As the visualization is produced, the user can investigate, grab groups of responses representing a problem (like questions from Spanish-speaking end users where the LLM responded incorrectly) and troubleshoot for fine-tuning the model and improving its outcomes.

“Once in a notebook environment, the downloaded data can power observability workflows that are highly interactive. Phoenix can be used to find clusters of data problems and export those clusters back to the observability platform for use in monitoring and active learning workflows,” Lopatecki added. 

It can also help surface issues like data drift for generative AI, LLMs, computer vision and tabular models, the company noted.

Rapidly evolving space

While Arize AI claims that Phoenix, which is available starting today, is the first software library designed to help with LLM evaluation and risk management, enterprises should keep in mind that this is a rapidly evolving space with new players cropping up almost every day.

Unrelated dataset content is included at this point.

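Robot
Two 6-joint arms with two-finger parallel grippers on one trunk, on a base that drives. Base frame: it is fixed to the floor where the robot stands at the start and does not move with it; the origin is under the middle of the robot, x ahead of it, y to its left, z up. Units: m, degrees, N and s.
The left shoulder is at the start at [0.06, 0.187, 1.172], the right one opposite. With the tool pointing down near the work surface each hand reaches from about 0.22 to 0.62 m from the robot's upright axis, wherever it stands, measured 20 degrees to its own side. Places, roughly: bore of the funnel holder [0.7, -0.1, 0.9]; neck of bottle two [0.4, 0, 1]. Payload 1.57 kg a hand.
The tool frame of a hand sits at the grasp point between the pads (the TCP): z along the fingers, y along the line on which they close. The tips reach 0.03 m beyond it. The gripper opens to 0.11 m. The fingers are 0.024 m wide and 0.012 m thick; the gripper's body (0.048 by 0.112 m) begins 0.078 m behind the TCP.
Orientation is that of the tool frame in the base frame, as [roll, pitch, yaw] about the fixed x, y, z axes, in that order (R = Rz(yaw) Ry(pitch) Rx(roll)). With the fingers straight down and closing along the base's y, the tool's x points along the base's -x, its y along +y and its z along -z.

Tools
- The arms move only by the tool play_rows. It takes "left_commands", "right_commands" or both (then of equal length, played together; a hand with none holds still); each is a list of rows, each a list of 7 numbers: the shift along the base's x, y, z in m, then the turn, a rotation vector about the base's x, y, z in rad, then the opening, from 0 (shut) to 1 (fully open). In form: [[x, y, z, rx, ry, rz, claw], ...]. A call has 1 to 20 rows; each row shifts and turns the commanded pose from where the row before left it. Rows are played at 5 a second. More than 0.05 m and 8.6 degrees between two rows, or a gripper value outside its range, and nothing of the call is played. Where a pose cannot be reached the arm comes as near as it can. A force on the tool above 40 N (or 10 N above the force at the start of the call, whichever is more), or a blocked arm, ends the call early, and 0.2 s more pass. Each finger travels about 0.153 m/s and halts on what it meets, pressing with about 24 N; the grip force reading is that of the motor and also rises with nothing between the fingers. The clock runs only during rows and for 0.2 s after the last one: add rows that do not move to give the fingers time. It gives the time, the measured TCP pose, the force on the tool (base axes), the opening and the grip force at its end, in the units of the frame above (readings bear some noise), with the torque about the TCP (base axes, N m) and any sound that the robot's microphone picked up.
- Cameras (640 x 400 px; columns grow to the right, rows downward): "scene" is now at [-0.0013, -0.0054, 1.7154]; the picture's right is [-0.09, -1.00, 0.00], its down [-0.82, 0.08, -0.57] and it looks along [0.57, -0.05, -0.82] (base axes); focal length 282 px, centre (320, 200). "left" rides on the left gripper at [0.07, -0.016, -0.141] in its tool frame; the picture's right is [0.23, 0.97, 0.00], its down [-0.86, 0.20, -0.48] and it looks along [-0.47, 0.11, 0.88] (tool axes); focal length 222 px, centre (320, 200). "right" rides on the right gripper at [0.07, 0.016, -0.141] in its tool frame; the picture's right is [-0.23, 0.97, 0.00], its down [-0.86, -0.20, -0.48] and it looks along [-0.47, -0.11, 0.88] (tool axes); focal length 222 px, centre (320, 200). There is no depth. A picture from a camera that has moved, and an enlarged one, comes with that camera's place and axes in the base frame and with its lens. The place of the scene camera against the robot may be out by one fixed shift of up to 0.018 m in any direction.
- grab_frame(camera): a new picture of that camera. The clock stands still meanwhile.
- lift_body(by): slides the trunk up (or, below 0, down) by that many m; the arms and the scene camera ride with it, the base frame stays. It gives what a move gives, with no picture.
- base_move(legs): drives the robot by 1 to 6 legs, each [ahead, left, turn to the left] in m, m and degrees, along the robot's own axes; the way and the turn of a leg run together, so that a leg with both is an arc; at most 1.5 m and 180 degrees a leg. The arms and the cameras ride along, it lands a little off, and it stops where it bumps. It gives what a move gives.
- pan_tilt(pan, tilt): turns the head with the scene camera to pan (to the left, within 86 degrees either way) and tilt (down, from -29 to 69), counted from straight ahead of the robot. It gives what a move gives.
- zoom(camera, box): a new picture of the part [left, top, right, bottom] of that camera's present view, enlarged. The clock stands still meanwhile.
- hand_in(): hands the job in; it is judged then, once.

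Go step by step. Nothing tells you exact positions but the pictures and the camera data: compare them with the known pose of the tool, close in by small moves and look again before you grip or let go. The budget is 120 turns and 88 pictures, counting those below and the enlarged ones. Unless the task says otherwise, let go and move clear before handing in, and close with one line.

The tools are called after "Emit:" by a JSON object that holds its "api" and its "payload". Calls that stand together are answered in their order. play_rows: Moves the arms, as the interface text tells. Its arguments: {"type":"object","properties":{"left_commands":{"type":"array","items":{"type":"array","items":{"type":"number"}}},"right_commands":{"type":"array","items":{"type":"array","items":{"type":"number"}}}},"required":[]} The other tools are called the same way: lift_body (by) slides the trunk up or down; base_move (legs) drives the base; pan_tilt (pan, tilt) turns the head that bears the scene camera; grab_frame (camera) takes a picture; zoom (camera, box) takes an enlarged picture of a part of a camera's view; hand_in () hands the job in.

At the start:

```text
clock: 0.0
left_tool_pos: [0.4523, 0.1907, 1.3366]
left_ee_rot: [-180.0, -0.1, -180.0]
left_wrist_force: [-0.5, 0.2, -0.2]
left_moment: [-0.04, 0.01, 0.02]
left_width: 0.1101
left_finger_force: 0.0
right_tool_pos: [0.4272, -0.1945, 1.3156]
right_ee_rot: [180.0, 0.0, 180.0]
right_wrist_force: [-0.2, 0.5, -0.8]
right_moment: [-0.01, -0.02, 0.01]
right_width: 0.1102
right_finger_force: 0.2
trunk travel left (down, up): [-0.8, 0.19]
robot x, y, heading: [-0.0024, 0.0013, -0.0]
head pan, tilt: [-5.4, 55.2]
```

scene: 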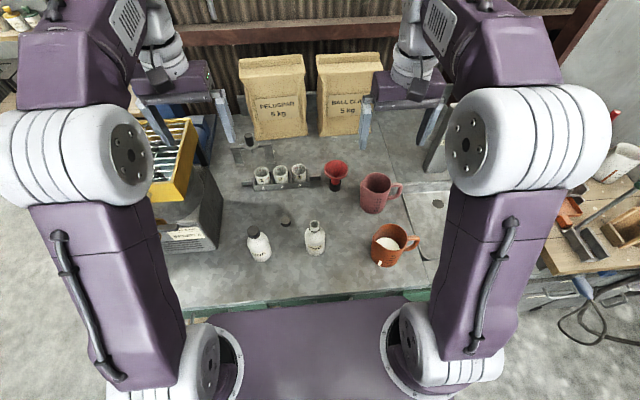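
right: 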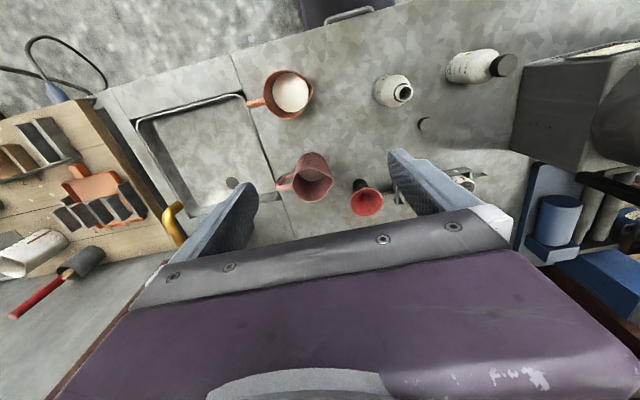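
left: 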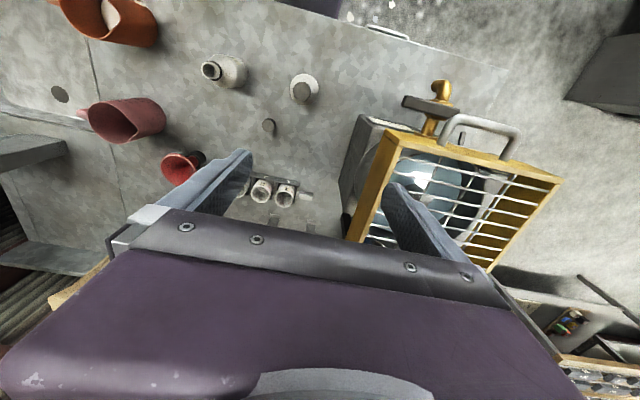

“The current generation of AI models is a black box to almost everyone. Almost no one understands how they do what they do. Phoenix is the first step to building software that helps map out the internals of how these models think and what decisions they are making, designed for the users of LLMs,” the CEO said. 

He added that over 100 users and researchers at different companies and organizations advised on the development of Phoenix, with initial feedback being quite positive.

Christopher Brown, CEO and co-founder of Decision Patterns and a former UC Berkeley lecturer, called the solution a “much-appreciated” advancement in model observability and production. He said the integration of observability utilities directly into the development process not only saves time but encourages model development — and production teams to actively think about model use and ongoing improvements before releasing to production.